--- BEGIN SOURCE ---

Motors have the advantage that they can produce power at a wide range of RPMs while still retaining their efficiency.
For instance, a reciprocating engine cannot run at 0 RPM, but a motor produces its most torque at 0 RPM. Also, by varying the current going through the motor, it is easy to control the car's acceleration without shifting gears.
If you take an automobile Gasoline engine as an example and write down what essentially it does:-
Basically a Gas engine produces a lot of RPM but a rather small amount of torque, hence if you connected your flywheel directly to your driveshaft your engine would stall immediately. It would do this for two reasons:-
The Otto cycle is a reciprocating cycle, i.e the engine cannot do anything from stopped. When the vehicle is stationary it must be disconnected from the transmission to prevent the vehicle stalling
A gasoline engine produces little useful power or torque at idle and has a definate "power-band" where the engine is at it's most productive. This is usually between 2000-5000RPM
If you take RPM at the wheels for a given speed on say a car with 14 inch diameter tyres.
First I'm converting to metric so 14 x 2.54 = 35.56cm
Pi * 35.6 = Circumference of the wheel (distance covered with each revolution)
3.1517 * 35.6 = 112.2cm (or 1.122m of distance covered in each revolution)
Hence for a speed of 60km/h (roughly 40mph) (or 1km/min)
Distance covered is 1000 metres per minute, therefore 1000/1.122 = 891.265 RPM
As you can see the required RPM at the wheels is less than most engines idle at, doubling the speed to 120km/h (roughly 80mph, probably closer to 75mph guessing off the top of my head) would only require a wheelspeed of 1782.5 RPM.

--- END SOURCE ---
--- BEGIN EXTRACTED MATERIAL ---

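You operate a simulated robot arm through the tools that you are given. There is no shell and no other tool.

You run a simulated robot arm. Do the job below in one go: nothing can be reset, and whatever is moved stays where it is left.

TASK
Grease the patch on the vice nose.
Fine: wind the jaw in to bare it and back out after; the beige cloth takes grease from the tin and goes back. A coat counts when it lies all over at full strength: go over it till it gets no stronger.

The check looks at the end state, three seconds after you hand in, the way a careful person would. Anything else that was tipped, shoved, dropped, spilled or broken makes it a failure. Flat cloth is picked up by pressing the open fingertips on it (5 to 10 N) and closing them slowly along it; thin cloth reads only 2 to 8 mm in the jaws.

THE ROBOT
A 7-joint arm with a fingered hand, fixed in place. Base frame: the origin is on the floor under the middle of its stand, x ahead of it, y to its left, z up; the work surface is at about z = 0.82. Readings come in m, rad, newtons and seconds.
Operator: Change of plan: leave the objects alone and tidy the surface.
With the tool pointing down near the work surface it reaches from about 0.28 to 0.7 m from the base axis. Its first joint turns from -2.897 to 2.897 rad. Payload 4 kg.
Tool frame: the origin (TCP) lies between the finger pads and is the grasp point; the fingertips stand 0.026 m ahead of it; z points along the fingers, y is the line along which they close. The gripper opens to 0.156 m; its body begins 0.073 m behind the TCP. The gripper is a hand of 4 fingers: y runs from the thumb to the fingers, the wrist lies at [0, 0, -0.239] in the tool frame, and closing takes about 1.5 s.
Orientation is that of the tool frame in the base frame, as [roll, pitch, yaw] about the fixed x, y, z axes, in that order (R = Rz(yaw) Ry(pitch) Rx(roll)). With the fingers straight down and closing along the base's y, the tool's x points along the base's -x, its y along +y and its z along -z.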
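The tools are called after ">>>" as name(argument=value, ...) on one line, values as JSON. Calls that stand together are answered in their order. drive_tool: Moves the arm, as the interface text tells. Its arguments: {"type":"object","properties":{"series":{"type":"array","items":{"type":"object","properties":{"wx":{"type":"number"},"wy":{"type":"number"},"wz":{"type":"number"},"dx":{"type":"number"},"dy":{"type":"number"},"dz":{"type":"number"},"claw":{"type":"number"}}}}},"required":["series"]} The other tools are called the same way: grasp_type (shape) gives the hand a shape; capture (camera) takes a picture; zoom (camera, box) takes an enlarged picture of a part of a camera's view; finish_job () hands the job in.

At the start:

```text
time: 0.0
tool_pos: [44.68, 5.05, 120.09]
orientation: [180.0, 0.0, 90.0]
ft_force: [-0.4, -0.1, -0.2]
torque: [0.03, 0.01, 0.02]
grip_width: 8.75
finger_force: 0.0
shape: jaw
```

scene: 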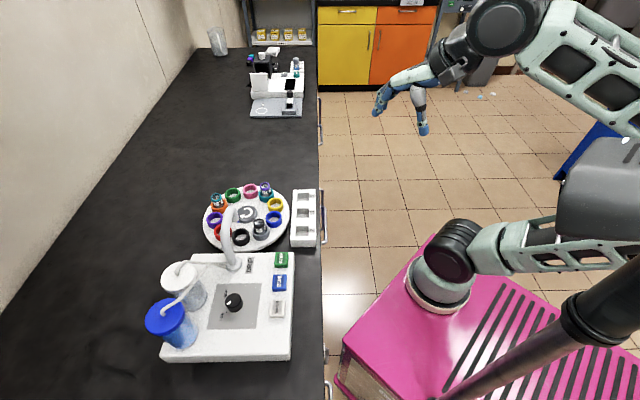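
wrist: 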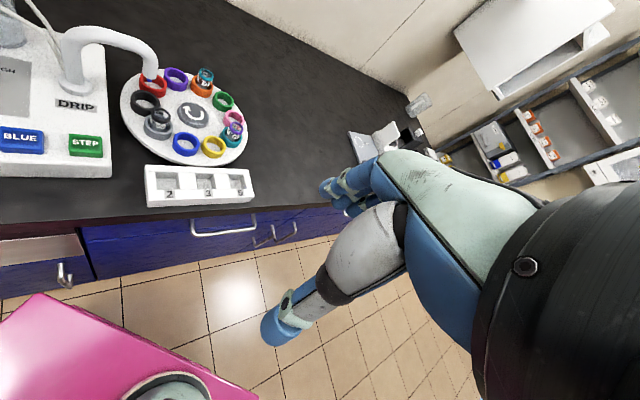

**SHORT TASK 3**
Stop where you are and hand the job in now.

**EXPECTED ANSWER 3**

--- END EXTRACTED MATERIAL ---

**SHORT TASK 1**
In the source, find "3.1517 * 35.6" and reproduce everything up to and including "of 1782.5 RPM.".
**SHORT TASK 2**
Produce the text that comes next in the source.

**EXPECTED ANSWER 1**
3.1517 * 35.6 = 112.2cm (or 1.122m of distance covered in each revolution)
Hence for a speed of 60km/h (roughly 40mph) (or 1km/min)
Distance covered is 1000 metres per minute, therefore 1000/1.122 = 891.265 RPM
As you can see the required RPM at the wheels is less than most engines idle at, doubling the speed to 120km/h (roughly 80mph, probably closer to 75mph guessing off the top of my head) would only require a wheelspeed of 1782.5 RPM.

**EXPECTED ANSWER 2**
Therfore we have to design transmissions with the limitations of Otto cycle engines in mind. As torque and RPM are interchangeable through gear ratios this isn't much of a problem.
Electric motors however are a completely different ball game, you could easily be able to buy an electric motor that would be able to give you enough torque throughout the rev range from 0RPM to 2000RPM (If the wheels are 14inch remember that equates to 0-80mph) without having to resort to gearing. The lack of a transmission would also improve power efficiency as power wouln't be lost in the transmission.
The biggest problem with electric powered cars has been the power source, taking a 150 horsepower motor is equivalent to around 110 Kilowatts.
Power = Voltage * Current
therefore
110,000 watts = (x voltage) * (x current)
from the amount of power needed, the numbers involved in creating that power from volatge and current need to be large also:-
110,000 watts = (110 volts) * (1000 amps)
110,000 watts = (11,000 volts) * (10 amps)
or whichever you like it, you can see though that providing a portable electrical power source that would power a 150 horsepower motor has proven to be incredibly difficult. And to think, you get that much power from a tank of Gas.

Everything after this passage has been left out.